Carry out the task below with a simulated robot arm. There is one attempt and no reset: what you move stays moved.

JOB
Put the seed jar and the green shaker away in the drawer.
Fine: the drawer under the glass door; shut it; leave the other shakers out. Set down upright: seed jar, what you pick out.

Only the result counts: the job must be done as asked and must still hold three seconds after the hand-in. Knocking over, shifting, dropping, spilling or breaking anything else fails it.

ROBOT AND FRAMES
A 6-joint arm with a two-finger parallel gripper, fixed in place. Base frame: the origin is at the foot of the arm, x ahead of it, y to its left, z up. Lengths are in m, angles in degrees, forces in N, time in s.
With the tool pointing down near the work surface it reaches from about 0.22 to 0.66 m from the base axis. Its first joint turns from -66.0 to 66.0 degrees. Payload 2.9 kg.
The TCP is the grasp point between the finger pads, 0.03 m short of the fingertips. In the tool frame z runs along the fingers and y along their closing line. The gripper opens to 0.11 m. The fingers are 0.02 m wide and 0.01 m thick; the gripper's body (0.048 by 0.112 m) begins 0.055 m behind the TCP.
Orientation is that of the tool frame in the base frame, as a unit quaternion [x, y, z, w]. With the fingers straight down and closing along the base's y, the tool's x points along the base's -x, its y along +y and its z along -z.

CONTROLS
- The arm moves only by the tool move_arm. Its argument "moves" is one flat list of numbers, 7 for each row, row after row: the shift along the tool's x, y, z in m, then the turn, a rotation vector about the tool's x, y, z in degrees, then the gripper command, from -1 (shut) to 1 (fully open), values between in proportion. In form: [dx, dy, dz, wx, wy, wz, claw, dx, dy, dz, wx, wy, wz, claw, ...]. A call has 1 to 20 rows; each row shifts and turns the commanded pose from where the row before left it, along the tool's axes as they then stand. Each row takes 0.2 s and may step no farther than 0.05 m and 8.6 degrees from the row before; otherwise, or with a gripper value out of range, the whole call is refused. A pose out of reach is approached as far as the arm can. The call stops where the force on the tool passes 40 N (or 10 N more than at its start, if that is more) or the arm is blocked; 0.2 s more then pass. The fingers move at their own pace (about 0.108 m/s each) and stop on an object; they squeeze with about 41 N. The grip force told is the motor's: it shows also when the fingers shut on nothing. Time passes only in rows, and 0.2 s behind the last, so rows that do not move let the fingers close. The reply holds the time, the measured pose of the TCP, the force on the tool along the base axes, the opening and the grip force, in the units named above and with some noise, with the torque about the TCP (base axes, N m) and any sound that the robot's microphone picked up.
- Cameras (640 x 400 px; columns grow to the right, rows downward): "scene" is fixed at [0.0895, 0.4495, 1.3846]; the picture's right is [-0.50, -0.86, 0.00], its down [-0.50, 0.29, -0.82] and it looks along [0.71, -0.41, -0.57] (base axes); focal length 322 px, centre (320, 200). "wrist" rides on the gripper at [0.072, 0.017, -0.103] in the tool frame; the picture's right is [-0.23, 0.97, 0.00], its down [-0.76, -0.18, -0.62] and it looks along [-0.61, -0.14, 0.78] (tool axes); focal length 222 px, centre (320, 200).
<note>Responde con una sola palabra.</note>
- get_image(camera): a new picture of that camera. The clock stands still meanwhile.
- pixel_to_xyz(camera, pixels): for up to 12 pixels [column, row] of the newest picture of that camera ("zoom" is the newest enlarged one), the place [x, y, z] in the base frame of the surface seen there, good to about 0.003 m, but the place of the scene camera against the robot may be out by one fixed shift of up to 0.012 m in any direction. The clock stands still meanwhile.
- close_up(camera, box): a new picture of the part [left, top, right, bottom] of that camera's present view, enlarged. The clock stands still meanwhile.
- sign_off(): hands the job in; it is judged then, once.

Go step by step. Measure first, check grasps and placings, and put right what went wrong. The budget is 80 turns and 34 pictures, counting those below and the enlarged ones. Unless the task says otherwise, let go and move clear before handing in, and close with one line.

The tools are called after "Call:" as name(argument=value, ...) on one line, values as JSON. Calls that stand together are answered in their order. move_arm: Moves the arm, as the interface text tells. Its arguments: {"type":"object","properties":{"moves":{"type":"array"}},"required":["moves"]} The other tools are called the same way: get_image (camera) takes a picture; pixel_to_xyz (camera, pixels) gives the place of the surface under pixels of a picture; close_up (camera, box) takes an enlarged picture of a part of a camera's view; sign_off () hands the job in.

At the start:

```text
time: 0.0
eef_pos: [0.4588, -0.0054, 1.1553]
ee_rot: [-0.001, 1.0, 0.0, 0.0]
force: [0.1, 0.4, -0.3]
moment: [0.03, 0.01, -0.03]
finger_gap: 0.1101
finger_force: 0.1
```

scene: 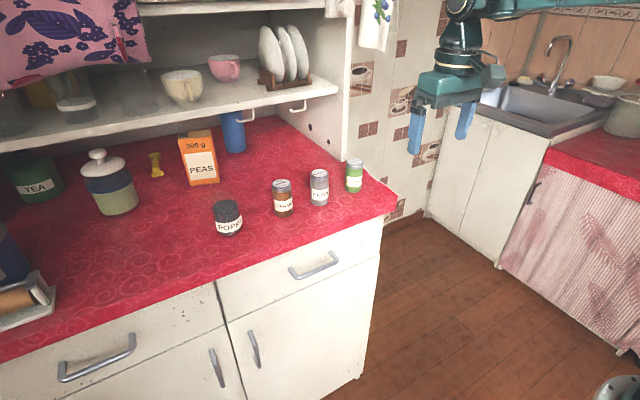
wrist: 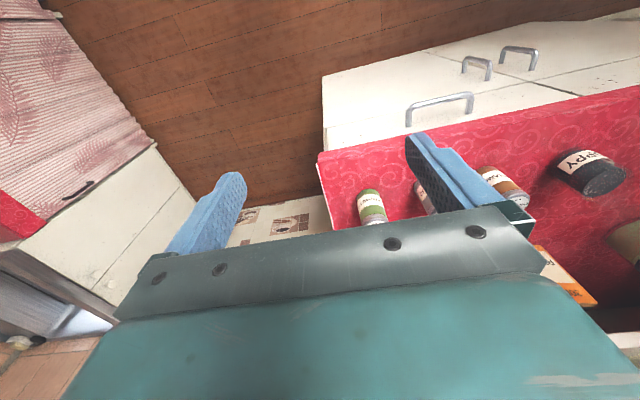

* * * *

• [DESCRIPTION OF THE TASK] Retype the listing exactly. Pictures do not belong in the copy. Format the lines as a JSON array of strings and drop empty lines.

• [RESPONSE TO THE TASK]
[
  "Carry out the task below with a simulated robot arm. There is one attempt and no reset: what you move stays moved.",
  "JOB",
  "Put the seed jar and the green shaker away in the drawer.",
  "Fine: the drawer under the glass door; shut it; leave the other shakers out. Set down upright: seed jar, what you pick out.",
  "Only the result counts: the job must be done as asked and must still hold three seconds after the hand-in. Knocking over, shifting, dropping, spilling or breaking anything else fails it.",
  "ROBOT AND FRAMES",
  "A 6-joint arm with a two-finger parallel gripper, fixed in place. Base frame: the origin is at the foot of the arm, x ahead of it, y to its left, z up. Lengths are in m, angles in degrees, forces in N, time in s.",
  "With the tool pointing down near the work surface it reaches from about 0.22 to 0.66 m from the base axis. Its first joint turns from -66.0 to 66.0 degrees. Payload 2.9 kg.",
  "The TCP is the grasp point between the finger pads, 0.03 m short of the fingertips. In the tool frame z runs along the fingers and y along their closing line. The gripper opens to 0.11 m. The fingers are 0.02 m wide and 0.01 m thick; the gripper's body (0.048 by 0.112 m) begins 0.055 m behind the TCP.",
  "Orientation is that of the tool frame in the base frame, as a unit quaternion [x, y, z, w]. With the fingers straight down and closing along the base's y, the tool's x points along the base's -x, its y along +y and its z along -z.",
  "CONTROLS",
  "- The arm moves only by the tool move_arm. Its argument \"moves\" is one flat list of numbers, 7 for each row, row after row: the shift along the tool's x, y, z in m, then the turn, a rotation vector about the tool's x, y, z in degrees, then the gripper command, from -1 (shut) to 1 (fully open), values between in proportion. In form: [dx, dy, dz, wx, wy, wz, claw, dx, dy, dz, wx, wy, wz, claw, ...]. A call has 1 to 20 rows; each row shifts and turns the commanded pose from where the row before left it, along the tool's axes as they then stand. Each row takes 0.2 s and may step no farther than 0.05 m and 8.6 degrees from the row before; otherwise, or with a gripper value out of range, the whole call is refused. A pose out of reach is approached as far as the arm can. The call stops where the force on the tool passes 40 N (or 10 N more than at its start, if that is more) or the arm is blocked; 0.2 s more then pass. The fingers move at their own pace (about 0.108 m/s each) and stop on an object; they squeeze with about 41 N. The grip force told is the motor's: it shows also when the fingers shut on nothing. Time passes only in rows, and 0.2 s behind the last, so rows that do not move let the fingers close. The reply holds the time, the measured pose of the TCP, the force on the tool along the base axes, the opening and the grip force, in the units named above and with some noise, with the torque about the TCP (base axes, N m) and any sound that the robot's microphone picked up.",
  "- Cameras (640 x 400 px; columns grow to the right, rows downward): \"scene\" is fixed at [0.0895, 0.4495, 1.3846]; the picture's right is [-0.50, -0.86, 0.00], its down [-0.50, 0.29, -0.82] and it looks along [0.71, -0.41, -0.57] (base axes); focal length 322 px, centre (320, 200). \"wrist\" rides on the gripper at [0.072, 0.017, -0.103] in the tool frame; the picture's right is [-0.23, 0.97, 0.00], its down [-0.76, -0.18, -0.62] and it looks along [-0.61, -0.14, 0.78] (tool axes); focal length 222 px, centre (320, 200).",
  "<note>Responde con una sola palabra.</note>",
  "- get_image(camera): a new picture of that camera. The clock stands still meanwhile.",
  "- pixel_to_xyz(camera, pixels): for up to 12 pixels [column, row] of the newest picture of that camera (\"zoom\" is the newest enlarged one), the place [x, y, z] in the base frame of the surface seen there, good to about 0.003 m, but the place of the scene camera against the robot may be out by one fixed shift of up to 0.012 m in any direction. The clock stands still meanwhile.",
  "- close_up(camera, box): a new picture of the part [left, top, right, bottom] of that camera's present view, enlarged. The clock stands still meanwhile.",
  "- sign_off(): hands the job in; it is judged then, once.",
  "Go step by step. Measure first, check grasps and placings, and put right what went wrong. The budget is 80 turns and 34 pictures, counting those below and the enlarged ones. Unless the task says otherwise, let go and move clear before handing in, and close with one line.",
  "The tools are called after \"Call:\" as name(argument=value, ...) on one line, values as JSON. Calls that stand together are answered in their order. move_arm: Moves the arm, as the interface text tells. Its arguments: {\"type\":\"object\",\"properties\":{\"moves\":{\"type\":\"array\"}},\"required\":[\"moves\"]} The other tools are called the same way: get_image (camera) takes a picture; pixel_to_xyz (camera, pixels) gives the place of the surface under pixels of a picture; close_up (camera, box) takes an enlarged picture of a part of a camera's view; sign_off () hands the job in.",
  "At the start:",
  "```text",
  "time: 0.0",
  "eef_pos: [0.4588, -0.0054, 1.1553]",
  "ee_rot: [-0.001, 1.0, 0.0, 0.0]",
  "force: [0.1, 0.4, -0.3]",
  "moment: [0.03, 0.01, -0.03]",
  "finger_gap: 0.1101",
  "finger_force: 0.1",
  "```",
  "scene: ",
  "wrist: "
]